→ **What to do**:
Go through the data and copy every line exactly, but not the images. Return a JSON list in which every string is one line; blank lines are skipped.

>> Begin Data section

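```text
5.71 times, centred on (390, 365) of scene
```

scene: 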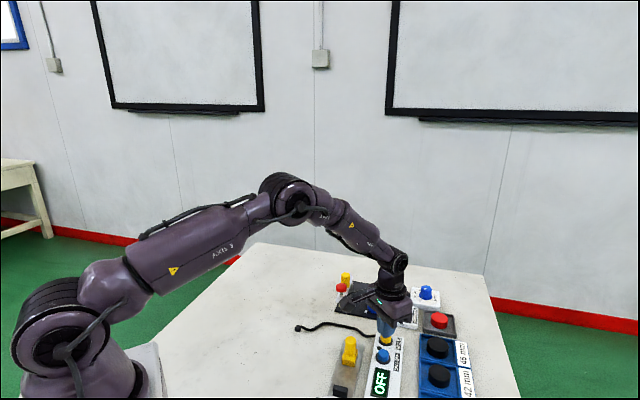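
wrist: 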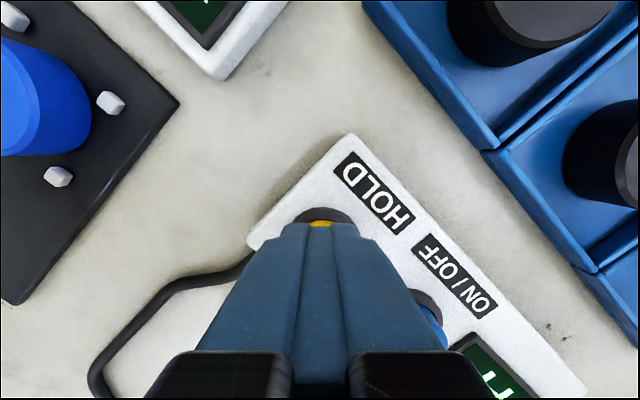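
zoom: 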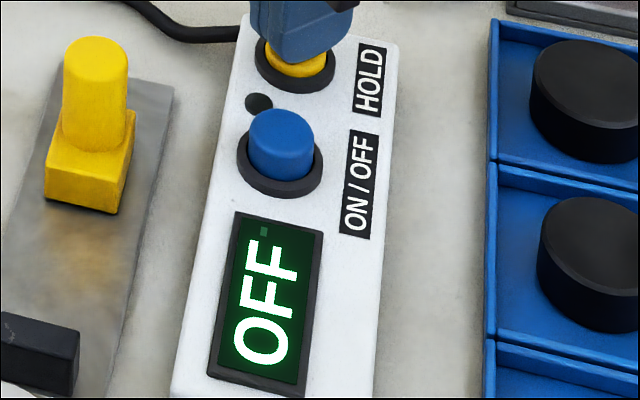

>> End Data section

→ **The solution**:
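[
  "```text",
  "5.71 times, centred on (390, 365) of scene",
  "```",
  "scene: ",
  "wrist: ",
  "zoom: "
]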